**Set tasks**
• A. In the passage shown, find "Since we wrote" and reproduce everything up to and including "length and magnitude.".
• B. Continue the passage shown that opens with "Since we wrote".

— START OF Passage shown —

Since we wrote those articles, the Fed has substantially increased interest rates to combat rising inflation. In response, the housing market is slowing substantially and many of the same people who predicted a 2006-type bubble are now calling for 2008-type bust — and just as we felt comparisons to that bubble ascent were overstated, we also feel that today’s comparisons to the subsequent bust in are overstated.

In our blogs we mentioned three factors differentiating the two ascents: 1) Reduced housing supply, 2) financing quality, and 3) demographic tailwinds. We believe that the decline will also be softened by these factors —preventing a repeat of 2006-2011’s decline in terms of length and magnitude.

That said, we do not wish to understate the situation: the housing market will slow, and prices will decline. However, unlike what we saw 10-15 years ago, this will be healthy, and we believe it is extremely unlikely that a systemic problem will develop. In fact, we believe if people can look past their recency biases, they will find the housing market of the late 1970’s and early 1980’s to be a more apt comparison.

For the rest of the piece, we’re going to draw some comparisons between the three time periods mentioned. To make it easier to differentiate between them, we’ll utilize the following terminology:

  • Period A: 1979-1983
  • Period B: 2005-2012
  • Present: 2020-Today

To recap, we posit that though some would compare the Present to Period B due to recency bias, Period A would be a more apt comparison.

In Period A, real home prices declined more modestly than Period B — From July 1979 to October 1982, there was a 12.2% decline, and from December 2005 to February 2012[2], there was a 35.7% decline.

In addition, we believe that Period A and the Present share three factors differentiating them from Period B[3]:

  1. Housing Supply. We look at housing supply in two areas: a) housing starts and b) months of supply. Housing starts were elevated for more years going into the Period B peak than in Period A. In other words, in Period B, builders added houses to supply at higher levels for more months than they had in Period A, which produced larger excess housing supply when demand fell.
  2. Financing Quality. Many mortgages issued during Period B were poor quality, which begat a swath of distressed sales when the mortgages when bad. These distressed sales lowered prices even further, perpetuating price declines beyond what would have been the case through the sale of merely organic supply. We do not find this condition today, and was not the case in Period A, so it is unlikely that the market would experience a similar cascading feedback loop of distressed sales forcing prices lower and then leading to even more distressed sales.
  3. Demographic Tailwinds. In the Present, demand for housing should remain more robust than it did after Period B because there is a more balanced population pyramid and stronger household formation. This was also the case in Period A as the plethora of baby boomers forming households put a floor on housing demand.

Other similarities between the Present and Period A include 1) an inflationary environment highly driven by a spike in energy prices, 2) a hawkish Fed raising interest rates at a sharp trajectory, and 3) a sharp increase in the housing carrying cost.

— END OF Passage shown —
— START OF Source material —

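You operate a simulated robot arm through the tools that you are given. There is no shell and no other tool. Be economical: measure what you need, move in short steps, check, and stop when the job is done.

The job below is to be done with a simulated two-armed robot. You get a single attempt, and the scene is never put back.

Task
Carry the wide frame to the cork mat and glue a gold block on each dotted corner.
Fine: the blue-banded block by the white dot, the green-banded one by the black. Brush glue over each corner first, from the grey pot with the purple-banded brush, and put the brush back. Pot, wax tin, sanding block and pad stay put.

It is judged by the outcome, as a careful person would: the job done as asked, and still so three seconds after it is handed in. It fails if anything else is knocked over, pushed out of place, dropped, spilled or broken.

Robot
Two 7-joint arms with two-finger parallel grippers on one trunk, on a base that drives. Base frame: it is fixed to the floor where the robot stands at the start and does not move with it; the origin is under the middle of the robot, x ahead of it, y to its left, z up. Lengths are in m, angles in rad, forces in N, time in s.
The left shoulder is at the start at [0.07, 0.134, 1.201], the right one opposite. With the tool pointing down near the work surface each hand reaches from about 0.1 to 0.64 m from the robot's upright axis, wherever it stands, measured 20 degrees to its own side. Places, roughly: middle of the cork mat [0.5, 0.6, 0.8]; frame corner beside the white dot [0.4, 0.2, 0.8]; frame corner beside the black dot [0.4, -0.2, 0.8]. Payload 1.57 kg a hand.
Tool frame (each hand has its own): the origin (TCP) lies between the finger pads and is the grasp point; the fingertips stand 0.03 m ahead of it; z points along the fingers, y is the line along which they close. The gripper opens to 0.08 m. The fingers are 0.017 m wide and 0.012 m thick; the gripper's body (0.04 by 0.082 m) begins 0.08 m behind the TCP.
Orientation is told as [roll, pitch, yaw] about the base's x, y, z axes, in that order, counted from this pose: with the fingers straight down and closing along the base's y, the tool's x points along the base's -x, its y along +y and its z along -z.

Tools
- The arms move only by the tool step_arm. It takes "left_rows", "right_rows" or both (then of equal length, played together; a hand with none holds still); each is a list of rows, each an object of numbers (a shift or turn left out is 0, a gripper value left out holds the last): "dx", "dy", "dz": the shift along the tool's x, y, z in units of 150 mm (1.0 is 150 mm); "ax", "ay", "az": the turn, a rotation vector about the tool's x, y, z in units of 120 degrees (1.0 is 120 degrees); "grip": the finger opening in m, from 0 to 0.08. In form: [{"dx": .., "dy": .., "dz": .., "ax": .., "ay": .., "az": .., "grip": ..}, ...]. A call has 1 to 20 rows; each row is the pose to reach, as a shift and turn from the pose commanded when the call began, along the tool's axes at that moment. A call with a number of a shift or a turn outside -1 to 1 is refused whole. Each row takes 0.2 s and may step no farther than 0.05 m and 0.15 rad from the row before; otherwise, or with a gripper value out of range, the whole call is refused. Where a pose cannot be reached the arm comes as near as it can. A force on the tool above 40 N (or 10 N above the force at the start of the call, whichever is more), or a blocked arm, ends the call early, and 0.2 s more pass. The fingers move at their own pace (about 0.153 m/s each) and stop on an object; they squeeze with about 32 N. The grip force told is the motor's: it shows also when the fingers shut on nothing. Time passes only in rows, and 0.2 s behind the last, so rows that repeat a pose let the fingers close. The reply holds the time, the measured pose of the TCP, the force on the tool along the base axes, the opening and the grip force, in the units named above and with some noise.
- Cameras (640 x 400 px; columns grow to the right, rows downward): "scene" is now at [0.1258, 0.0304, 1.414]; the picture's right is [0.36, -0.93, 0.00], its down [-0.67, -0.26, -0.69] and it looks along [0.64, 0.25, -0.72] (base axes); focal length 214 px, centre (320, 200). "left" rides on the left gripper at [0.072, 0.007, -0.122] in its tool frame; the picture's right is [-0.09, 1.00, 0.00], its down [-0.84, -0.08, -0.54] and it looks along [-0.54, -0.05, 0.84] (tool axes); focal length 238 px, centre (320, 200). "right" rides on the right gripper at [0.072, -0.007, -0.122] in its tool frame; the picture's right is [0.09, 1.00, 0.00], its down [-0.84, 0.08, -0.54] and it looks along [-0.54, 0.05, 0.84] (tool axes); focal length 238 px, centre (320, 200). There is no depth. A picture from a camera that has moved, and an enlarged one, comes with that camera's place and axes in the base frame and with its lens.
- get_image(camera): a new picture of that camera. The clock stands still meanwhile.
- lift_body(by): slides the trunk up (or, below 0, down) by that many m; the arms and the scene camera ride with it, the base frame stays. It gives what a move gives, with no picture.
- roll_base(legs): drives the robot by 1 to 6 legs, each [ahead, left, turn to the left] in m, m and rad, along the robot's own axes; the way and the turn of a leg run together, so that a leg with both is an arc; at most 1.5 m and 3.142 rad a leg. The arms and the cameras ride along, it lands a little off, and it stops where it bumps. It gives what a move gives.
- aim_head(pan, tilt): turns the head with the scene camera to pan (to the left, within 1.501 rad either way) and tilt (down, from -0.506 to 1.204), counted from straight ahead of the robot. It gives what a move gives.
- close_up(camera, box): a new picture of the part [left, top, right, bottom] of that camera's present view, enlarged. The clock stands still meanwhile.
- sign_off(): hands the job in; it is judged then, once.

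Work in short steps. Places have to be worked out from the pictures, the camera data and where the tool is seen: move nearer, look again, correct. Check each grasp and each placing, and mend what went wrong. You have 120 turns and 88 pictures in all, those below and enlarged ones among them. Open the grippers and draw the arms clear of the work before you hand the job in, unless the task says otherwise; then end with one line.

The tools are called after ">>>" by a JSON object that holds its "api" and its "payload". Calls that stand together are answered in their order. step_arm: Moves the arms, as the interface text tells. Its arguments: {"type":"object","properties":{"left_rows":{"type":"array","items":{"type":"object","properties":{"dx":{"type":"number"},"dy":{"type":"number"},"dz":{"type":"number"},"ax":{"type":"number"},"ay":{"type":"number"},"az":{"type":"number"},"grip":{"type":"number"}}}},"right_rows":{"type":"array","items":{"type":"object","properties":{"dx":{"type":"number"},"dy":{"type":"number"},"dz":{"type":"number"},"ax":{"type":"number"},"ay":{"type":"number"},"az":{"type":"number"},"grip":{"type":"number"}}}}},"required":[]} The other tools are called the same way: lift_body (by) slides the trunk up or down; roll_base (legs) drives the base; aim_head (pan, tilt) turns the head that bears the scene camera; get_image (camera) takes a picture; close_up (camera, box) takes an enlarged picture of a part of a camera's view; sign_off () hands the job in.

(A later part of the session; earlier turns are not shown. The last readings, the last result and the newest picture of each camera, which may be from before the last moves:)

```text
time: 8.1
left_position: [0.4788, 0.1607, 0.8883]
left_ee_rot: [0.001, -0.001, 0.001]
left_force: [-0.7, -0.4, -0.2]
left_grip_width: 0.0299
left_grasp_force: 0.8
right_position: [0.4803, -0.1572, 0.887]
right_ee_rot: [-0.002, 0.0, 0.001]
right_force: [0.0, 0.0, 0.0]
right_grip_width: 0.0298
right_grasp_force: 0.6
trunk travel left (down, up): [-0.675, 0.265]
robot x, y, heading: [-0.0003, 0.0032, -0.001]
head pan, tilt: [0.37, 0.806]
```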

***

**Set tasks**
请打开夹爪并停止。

— END OF Source material —

**Responses**
• A.
Since we wrote those articles, the Fed has substantially increased interest rates to combat rising inflation. In response, the housing market is slowing substantially and many of the same people who predicted a 2006-type bubble are now calling for 2008-type bust — and just as we felt comparisons to that bubble ascent were overstated, we also feel that today’s comparisons to the subsequent bust in are overstated.

In our blogs we mentioned three factors differentiating the two ascents: 1) Reduced housing supply, 2) financing quality, and 3) demographic tailwinds. We believe that the decline will also be softened by these factors —preventing a repeat of 2006-2011’s decline in terms of length and magnitude.

• B.
Though the Present shares more similarities with Period A than Period B, it is not completely the same as Period A — after all, no periods are perfect replicas. Importantly, the most salient factors tend to favor today’s housing market vs. that of the late 1970s:

  • Less Entrenched Inflation. In Period A, inflation was far more entrenched than it is in the Present, from which we can infer that the Federal Reserve will not need to tighten monetary policy as much in the Present than it did then — in the Present, inflation has been over 4% for merely 14 months, and Period A experienced essentially a decade of inflation up to that point in time.
  • Low Home Inventory. Additionally, the inventory of homes for sale today is extremely low by historical standards, even as inventory rises a bit as some sellers try and get out in front of looming market declines.

Both factors lead us to believe that as mild as the Period A housing decline was as compared to the that of Period B, the decline occurring in the Present may be even more muted. In the end, it will really come down to how much the Fed needs to raise rates to halt inflation: if our null hypothesis of a more modest tightening plays out, this will further buoy our argument.  However, if inflation ends up being more entrenched than is currently believed, thus necessitating a more hawkish Fed, then that would add a further headwind to housing prices. That said, we still posit price declines would still be far from the those experienced in Period B.

Conclusion

It is human nature to look for patterns — and stories — that explain the world around us. This can often be helpful; however, sometimes, we try to see a pattern that doesn’t exist. Recency bias explains humans’ tendency to expect recent events to reoccur. In the case of the economy, some are inclined to predict a housing bubble because they remember the Great Financial Crisis in 2008-2009. Examining some key factors that differentiate a bubble from a regular market cycle — housing supply, financing quality, and demographic tailwinds — lead us to believe that the current decline in prices isn’t a bubble at all. Rather, it is more similar — and potentially less severe — to the housing market in the late 1970s/early 1980s.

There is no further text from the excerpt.